A meeting of EU finance ministers in the Netherlands this week proposed ‘stress tests’ for banks that would compel investors to calculate their exposure to extreme weather events and carbon-heavy assets.

Finance

Last weekend, UN Secretary General Ban Ki-moon called upon the global insurance industry, which has investment portfolios valued around US$25 trillion, to manage and reduce climate risks more effectively.

This week’s signing ceremony in New York will also be part of a wider effort by the UN to encourage the implementation of the sustainable development goals and the scaling up of climate finance promised by developed countries, and turning the “billions into trillions” that will be needed to deliver a decisive shift from fossil fuels.

Tests

Major tests will follow soon. UN climate talks resume next month, when climate negotiators will start framing how move to move the Paris Agreement forward so that targets can be deepened from 2018 and the necessary climate finance delivered.

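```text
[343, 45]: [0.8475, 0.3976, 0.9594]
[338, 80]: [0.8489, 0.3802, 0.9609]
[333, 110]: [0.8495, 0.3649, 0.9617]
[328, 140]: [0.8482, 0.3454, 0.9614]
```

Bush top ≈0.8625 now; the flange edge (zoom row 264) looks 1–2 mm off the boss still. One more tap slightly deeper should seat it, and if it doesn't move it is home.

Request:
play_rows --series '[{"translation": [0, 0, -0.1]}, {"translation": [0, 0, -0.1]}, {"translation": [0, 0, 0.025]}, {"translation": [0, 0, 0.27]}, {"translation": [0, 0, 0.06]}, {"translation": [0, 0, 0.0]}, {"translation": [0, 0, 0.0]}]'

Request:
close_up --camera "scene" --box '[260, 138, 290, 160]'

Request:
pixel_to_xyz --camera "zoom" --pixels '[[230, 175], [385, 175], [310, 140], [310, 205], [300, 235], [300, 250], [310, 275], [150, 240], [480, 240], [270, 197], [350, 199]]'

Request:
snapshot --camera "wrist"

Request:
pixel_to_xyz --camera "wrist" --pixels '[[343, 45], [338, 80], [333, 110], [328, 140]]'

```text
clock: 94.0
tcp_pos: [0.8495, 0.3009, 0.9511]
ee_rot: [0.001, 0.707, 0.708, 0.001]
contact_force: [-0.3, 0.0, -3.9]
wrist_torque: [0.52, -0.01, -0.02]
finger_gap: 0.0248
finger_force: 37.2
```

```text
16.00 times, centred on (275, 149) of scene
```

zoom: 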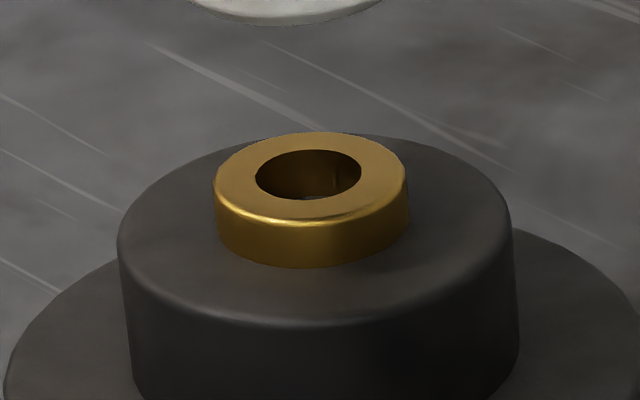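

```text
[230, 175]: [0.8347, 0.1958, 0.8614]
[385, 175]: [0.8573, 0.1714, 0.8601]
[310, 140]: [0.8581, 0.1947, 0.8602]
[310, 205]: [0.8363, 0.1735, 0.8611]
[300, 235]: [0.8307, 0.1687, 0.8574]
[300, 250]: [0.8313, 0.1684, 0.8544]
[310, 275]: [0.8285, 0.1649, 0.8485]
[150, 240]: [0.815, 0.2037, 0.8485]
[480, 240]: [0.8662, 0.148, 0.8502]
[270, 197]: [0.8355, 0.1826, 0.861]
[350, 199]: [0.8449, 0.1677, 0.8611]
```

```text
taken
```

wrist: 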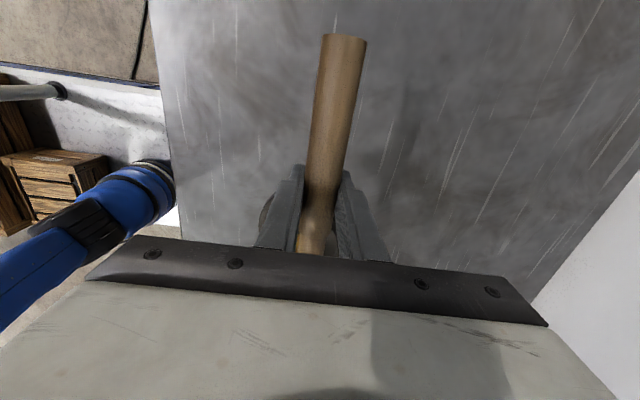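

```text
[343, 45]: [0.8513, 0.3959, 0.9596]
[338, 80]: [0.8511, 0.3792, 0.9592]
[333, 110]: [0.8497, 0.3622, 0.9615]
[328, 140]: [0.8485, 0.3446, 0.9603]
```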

In some ways, the UN climate conference in Marrakech, Morocco at the end of this year will be more important than Paris, as the nitty gritty essential to the working of a successful climate agreement will need to be agreed.

‘Messy’

“The positive energy generated (by Paris), along with the mobilisation of both state and non-state actors, is a remarkable achievement,” points out Chatham House in a briefingreleased on April 21.

It adds: “However, the new regime is somewhat messy and unstandardised, and does not yet add up to a credible ‘below 2C’ pathway.”